Google Awards Research Funding to Two Faculty

Demsky and Chandramowlishwaran

March 28, 2019 - Google has named two faculty members from the Samueli School’s Department of Electrical Engineering and Computer Science as winners of its Google Faculty Research Awards. The highly competitive awards – only 15 percent of applicants are funded – support promising academic research projects in computer science, engineering and related fields.

EECS Professor Brian Demsky and Assistant Professor Aparna Chandramowlishwaran each won funding that will support one graduate student for a year.

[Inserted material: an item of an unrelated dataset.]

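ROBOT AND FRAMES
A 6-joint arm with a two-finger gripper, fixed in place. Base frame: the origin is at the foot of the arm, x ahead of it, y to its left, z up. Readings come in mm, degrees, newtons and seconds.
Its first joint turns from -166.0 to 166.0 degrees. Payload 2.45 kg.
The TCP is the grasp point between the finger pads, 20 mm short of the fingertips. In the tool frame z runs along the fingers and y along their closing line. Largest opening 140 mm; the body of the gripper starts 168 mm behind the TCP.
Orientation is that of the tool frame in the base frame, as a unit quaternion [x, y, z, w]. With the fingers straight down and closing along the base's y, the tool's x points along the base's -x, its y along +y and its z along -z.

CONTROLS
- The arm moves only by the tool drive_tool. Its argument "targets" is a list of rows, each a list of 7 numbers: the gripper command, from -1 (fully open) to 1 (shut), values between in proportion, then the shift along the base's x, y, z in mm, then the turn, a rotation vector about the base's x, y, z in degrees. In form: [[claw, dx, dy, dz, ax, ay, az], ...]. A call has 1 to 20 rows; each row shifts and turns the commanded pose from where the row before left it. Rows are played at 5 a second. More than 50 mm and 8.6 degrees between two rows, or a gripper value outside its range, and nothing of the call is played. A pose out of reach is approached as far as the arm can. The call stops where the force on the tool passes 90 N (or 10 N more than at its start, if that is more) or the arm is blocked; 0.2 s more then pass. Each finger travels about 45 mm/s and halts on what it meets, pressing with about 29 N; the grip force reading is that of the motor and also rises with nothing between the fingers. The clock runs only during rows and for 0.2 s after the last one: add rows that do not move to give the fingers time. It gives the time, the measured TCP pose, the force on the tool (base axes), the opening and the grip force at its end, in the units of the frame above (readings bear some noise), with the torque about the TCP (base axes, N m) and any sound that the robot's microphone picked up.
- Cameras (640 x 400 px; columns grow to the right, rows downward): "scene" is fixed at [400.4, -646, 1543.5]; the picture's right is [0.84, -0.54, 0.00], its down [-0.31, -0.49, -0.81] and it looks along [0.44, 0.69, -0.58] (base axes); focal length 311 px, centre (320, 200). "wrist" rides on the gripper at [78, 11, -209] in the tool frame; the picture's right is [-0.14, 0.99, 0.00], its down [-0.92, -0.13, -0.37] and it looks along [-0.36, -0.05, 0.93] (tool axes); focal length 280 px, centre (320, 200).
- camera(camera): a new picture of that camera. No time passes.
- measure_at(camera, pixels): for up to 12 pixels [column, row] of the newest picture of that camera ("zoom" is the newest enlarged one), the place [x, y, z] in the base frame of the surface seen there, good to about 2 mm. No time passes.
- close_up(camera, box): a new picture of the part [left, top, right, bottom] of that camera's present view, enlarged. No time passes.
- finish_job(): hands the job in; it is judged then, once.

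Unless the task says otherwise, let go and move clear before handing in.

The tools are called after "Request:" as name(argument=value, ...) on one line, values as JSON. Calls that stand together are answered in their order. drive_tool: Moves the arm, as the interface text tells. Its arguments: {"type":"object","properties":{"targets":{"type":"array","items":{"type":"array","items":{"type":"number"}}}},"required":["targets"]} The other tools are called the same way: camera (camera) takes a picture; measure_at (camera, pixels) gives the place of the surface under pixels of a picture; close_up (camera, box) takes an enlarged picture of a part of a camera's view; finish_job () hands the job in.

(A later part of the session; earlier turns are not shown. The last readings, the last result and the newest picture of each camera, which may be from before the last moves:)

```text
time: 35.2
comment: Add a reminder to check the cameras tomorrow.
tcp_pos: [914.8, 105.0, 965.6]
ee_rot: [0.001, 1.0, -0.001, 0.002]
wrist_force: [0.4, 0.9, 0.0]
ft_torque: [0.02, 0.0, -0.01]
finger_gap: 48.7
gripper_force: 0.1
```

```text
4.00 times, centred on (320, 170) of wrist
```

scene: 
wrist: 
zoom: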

Demsky, whose award was in the area of software engineering and programming languages, also researches software reliability and compilation. His project, Scaling Testing of Concurrent Code to Real Software Systems, seeks to develop systematic testing tools that can scale for real-world applications. “Researchers have developed tools for model-checking small test cases under the C/C++ memory model, which cannot scale beyond unit tests of data structures, and tools that support random testing, which may not drive executions to reveal bugs,” Demsky says. “There is a need for tools that fill the gap.”

Chandramowlishwaran, who won her award in the area of mobile, researches high-performance computing, domain-specific compilers, algorithm-architecture co-design, data analysis and scientific computing. Her Scalable Tools for Profiling Web Browsers project seeks to develop a profiling tool that can effectively analyze performance and energy efficiency of web browsers. “Web browsers are becoming increasingly complex and have large codebases consisting of millions of lines of code,” Chandramowlishwaran says. “This project aims to ... develop a causal profiling tool to capture the dependencies in a web browser that allow for scalable analysis in order to identify performance bottlenecks.”

The Google Faculty Research Awards Program seeks to support world-class faculty pursuing cutting-edge research with a goal  of identifying and strengthening long-term collaborative relationships with faculty working on problems that will impact how future generations use technology.